Dataset extract =>
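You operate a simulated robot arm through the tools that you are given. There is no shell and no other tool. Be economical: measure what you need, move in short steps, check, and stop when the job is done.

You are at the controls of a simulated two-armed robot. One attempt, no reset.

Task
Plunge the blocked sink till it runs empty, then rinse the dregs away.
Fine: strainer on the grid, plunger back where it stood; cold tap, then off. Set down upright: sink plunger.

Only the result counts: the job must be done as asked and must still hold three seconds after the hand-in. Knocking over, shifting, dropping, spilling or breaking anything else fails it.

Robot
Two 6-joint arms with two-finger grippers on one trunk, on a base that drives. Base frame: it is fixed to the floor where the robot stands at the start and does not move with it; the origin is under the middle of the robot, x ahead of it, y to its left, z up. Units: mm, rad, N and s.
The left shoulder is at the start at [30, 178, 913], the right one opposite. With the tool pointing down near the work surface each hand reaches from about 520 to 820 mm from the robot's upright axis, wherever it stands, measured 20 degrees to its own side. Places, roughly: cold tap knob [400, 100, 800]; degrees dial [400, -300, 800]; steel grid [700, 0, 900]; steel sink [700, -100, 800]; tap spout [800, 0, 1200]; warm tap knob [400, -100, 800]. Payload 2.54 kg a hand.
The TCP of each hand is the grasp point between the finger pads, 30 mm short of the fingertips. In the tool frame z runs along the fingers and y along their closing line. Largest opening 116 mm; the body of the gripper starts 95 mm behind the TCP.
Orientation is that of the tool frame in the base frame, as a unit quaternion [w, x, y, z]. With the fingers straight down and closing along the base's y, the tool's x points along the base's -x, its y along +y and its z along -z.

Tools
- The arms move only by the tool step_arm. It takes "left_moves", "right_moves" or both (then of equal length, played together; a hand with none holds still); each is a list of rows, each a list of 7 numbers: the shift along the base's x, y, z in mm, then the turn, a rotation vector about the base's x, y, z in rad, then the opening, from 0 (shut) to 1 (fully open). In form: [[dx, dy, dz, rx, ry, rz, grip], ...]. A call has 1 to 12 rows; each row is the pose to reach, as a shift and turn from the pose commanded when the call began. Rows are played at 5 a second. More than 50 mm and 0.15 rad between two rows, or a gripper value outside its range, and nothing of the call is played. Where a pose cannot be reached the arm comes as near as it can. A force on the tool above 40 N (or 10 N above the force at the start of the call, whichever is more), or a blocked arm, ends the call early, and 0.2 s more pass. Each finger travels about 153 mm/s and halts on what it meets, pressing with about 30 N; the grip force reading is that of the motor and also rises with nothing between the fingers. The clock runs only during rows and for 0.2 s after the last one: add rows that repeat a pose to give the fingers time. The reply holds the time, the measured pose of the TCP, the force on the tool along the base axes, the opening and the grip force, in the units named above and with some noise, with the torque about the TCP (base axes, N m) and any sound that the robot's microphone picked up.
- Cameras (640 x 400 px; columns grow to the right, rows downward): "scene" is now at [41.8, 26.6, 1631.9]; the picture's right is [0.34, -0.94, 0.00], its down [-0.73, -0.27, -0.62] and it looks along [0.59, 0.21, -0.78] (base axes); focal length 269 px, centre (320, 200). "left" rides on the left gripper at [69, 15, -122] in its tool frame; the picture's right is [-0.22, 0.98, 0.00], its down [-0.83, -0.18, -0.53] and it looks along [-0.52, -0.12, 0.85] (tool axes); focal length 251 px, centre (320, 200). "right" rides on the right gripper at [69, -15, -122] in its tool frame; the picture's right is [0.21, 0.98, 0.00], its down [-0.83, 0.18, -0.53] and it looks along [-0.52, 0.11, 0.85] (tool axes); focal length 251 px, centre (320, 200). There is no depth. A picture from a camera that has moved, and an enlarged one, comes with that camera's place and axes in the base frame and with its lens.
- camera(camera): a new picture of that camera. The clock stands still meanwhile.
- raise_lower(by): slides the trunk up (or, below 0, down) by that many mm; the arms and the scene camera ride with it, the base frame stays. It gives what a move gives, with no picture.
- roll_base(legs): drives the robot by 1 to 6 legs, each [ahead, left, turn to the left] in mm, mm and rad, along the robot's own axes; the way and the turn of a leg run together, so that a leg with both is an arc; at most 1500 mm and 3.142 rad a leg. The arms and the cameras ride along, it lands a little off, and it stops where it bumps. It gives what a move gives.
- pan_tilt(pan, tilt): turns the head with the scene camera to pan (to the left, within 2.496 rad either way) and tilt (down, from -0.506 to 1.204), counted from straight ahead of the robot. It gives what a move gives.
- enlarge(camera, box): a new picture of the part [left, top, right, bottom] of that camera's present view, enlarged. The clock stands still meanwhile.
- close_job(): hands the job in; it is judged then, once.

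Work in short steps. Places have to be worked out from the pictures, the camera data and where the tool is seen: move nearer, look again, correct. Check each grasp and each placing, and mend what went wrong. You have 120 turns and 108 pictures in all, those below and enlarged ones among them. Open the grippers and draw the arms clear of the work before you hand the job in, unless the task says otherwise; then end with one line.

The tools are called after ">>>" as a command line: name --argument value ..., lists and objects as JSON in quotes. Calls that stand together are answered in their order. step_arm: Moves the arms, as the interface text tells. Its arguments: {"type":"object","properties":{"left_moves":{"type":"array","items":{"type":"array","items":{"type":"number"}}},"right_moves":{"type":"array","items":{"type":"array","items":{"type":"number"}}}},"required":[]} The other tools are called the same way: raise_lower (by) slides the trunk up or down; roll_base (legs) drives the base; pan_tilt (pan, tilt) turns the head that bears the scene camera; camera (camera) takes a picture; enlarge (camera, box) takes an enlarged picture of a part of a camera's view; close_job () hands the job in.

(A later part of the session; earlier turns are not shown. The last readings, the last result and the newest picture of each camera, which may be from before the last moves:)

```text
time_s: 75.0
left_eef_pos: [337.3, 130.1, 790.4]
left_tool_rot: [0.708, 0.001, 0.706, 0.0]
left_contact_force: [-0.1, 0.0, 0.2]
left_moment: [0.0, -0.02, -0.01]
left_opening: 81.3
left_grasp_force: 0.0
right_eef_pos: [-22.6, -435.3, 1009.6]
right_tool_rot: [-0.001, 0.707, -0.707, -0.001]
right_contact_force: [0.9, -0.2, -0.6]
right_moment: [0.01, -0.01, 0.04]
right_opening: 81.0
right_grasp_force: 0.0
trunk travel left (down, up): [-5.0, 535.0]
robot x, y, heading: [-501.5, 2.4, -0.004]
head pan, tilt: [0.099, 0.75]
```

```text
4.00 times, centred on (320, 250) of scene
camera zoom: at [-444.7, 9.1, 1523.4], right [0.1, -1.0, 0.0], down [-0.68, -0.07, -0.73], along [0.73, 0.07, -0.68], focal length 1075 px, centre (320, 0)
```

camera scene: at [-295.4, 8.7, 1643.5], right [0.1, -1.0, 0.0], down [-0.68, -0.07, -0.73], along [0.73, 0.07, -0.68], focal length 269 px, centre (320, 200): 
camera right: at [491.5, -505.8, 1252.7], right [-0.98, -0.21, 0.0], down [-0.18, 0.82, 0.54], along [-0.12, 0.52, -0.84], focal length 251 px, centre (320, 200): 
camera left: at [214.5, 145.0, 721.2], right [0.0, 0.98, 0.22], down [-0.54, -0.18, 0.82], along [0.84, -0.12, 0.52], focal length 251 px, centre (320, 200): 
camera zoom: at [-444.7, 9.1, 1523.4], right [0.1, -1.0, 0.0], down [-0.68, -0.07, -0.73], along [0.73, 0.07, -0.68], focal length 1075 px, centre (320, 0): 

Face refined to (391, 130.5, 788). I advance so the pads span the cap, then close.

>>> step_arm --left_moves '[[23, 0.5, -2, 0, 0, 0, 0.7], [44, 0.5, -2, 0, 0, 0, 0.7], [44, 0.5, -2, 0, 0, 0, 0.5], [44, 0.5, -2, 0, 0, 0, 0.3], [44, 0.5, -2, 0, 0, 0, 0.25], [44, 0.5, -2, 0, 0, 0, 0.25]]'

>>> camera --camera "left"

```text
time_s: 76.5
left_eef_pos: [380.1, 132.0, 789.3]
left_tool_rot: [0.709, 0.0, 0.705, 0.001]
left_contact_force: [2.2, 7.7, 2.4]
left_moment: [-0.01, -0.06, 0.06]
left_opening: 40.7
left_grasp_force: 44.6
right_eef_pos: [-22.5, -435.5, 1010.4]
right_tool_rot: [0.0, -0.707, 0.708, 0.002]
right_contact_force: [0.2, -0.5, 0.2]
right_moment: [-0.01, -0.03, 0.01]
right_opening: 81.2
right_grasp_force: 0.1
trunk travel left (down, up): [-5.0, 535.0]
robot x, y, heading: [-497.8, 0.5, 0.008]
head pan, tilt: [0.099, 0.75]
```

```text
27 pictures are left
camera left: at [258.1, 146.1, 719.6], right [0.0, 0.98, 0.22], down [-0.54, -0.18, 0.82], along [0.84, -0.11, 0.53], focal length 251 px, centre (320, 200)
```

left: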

Selection =>
Eye Spy with My Little AI

Traditional assistive technologies tend to concentrate on compensating for impaired bodily functions instead of aiming to correct them. To illustrate, while a wheelchair offers mobility to individuals with limited leg movement, it does not restore their natural ability to walk. While these assistive devices offer a measure of mobility and freedom to their users, this is most certainly not the ideal solution. Rather, it is a stopgap until more sophisticated technologies can be developed to correct, or fully compensate for, the source of the problem.

One proposed solution that could restore impaired or lost bodily functions involves the use of neural prostheses. Unlike traditional assistive technologies that merely compensate for disabilities, neural prostheses have the potential to interface directly with the nervous system, bypassing damaged or dysfunctional pathways to restore or enhance bodily functions. By bridging the gap between the brain and the body, neural prostheses hold promise for individuals with conditions such as spinal cord injuries, stroke, or limb loss, offering the potential to regain lost movement, sensation, or control.

These technologies are still in the early stages of development, and many problems have yet to be solved before they can live up to their potential. One issue is the mismatch between the number of electrodes that are present in a prosthesis (which interface with sensory neurons) and the number of sensory neurons in biological systems — the artificial system has orders of magnitude less connections. Accordingly, information acquired by sensors must be heavily downsampled, while still retaining crucial information, before it can be forwarded to a neural prosthesis.

Direction => Show the exact text of the selection starting from "Eye Spy with" and stopping at the end of "of the problem.".

Correct answer =>
Eye Spy with My Little AI

Traditional assistive technologies tend to concentrate on compensating for impaired bodily functions instead of aiming to correct them. To illustrate, while a wheelchair offers mobility to individuals with limited leg movement, it does not restore their natural ability to walk. While these assistive devices offer a measure of mobility and freedom to their users, this is most certainly not the ideal solution. Rather, it is a stopgap until more sophisticated technologies can be developed to correct, or fully compensate for, the source of the problem.